1.     Para quienes no hemos nacido, ni nos hemos criado en un país vitivinícola, —es decir, de producción de uva y vino, como era la Palestina de Jesús—, se da el riesgo de perdernos parte de la riqueza de la metáfora de hoy. Imaginar que Él es la vid y nosotros los sarmientos no nos resulta fácil a quienes quizás nunca hemos visto una “mata de uva” ni conocemos cómo se cultiva, o cómo y por qué se poda. Por esta vez tenemos que limitarnos a aceptar que la comparación tiene algo en común con otros ejemplos agrícolas.  De ahí podemos deducir que el texto nos está hablando de una forma de unidad entre nosotros, Jesús y el Padre Dios, tan estrecha como la que tiene una planta por cuyo tronco, ramas y hojas circula la misma savia vital. Esto hace que el Padre Dios, Jesús y todos nosotros no seamos, en nuestra identidad profunda, entidades separadas sino estrechamente unidas en una sola realidad. Y esa savia es la vida del Espíritu de Dios que nos alienta, como alentó todo lo que Jesús hizo, lo que habló y enseñó, lo que le alegró y sufrió.

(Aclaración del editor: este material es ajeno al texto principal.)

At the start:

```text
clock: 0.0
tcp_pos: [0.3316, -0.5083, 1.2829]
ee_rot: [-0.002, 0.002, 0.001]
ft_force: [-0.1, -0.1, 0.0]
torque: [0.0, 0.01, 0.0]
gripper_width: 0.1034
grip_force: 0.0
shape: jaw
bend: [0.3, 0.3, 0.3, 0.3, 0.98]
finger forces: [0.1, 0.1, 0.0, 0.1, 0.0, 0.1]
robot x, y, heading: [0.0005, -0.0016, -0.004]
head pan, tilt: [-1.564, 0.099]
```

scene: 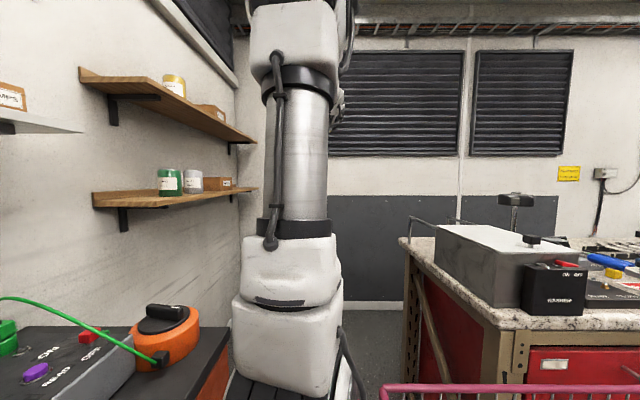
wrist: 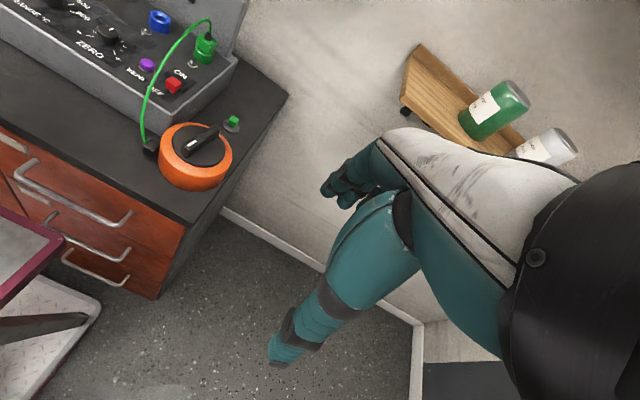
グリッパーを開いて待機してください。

2.     No es fácil concebir esta forma de unión, porque estamos acostumbrados a entendernos como individuos separados y a pensar a Dios “allá” o, en todo caso, “afuera” de lo que somos, y a nosotros “acá”. Y casi más difícil todavía es tratar de entender lo que el evangelista nos quiere decir con esa expresión de “permanecer” en Jesús. Aquí va más allá de la comparación con la vid y los sarmientos. Esta palabra “permanecer” está en el corazón del evangelio de Juan y la pone en diversas ocasiones en labios de Jesús. Se puede traducir también por “morar”, “habitar”, “estar presente en”…  y quiere expresar de manera muy radical esa forma de “relacionarnos con Dios” y con nosotros mismos. “Permanecer en Jesús”, “permanecer en Dios”, no tiene un sentido espacial, geográfico. No se trata de que haya que ir a ciertos lugares en donde encontremos a Dios —los templos, las actividades religiosas, los lugares de retiro…— Se trata más que de lugares específicos de una forma de vivir, estando presentes en Dios, no importa en cuál lugar o situación nos encontremos. (Nada fácil porque a menudo dispersos, no estamos ni siquiera presentes a nosotros mismos y al momento que vivimos). Según Juan eso lo logramos cuando “permanecemos”, cuando “habitamos” en las palabras de Jesús, en sus mandamientos, es decir, en “su” mandamiento, el mandamiento del amor. El amor que no puede confundirse con la tendencia a poseer a los demás, a simplemente considerarlos como objetos de nuestro disfrute, es lo que permite que la “savia” del Espíritu de Dios circule en todo mi ser y me una con el de los demás, estando presente, con todos nuestros sentidos despiertos, a lo que cada uno es, a sus cualidades y a sus necesidades.
3.     La metáfora de la vid, la invitación a “morar en”, no intentan ser más que pequeñas ayudas para que cambiemos nuestra manera de ver lo religioso y podamos caer en la cuenta de que lo religioso no se distingue de lo plenamente humano. Y que cuanto más crezcamos en la capacidad de estar presentes a nosotros mismos, en el momento en que nos encontramos, más nos abrimos para estar presentes a los demás y presentes, por tanto, en Dios, habitando en Él.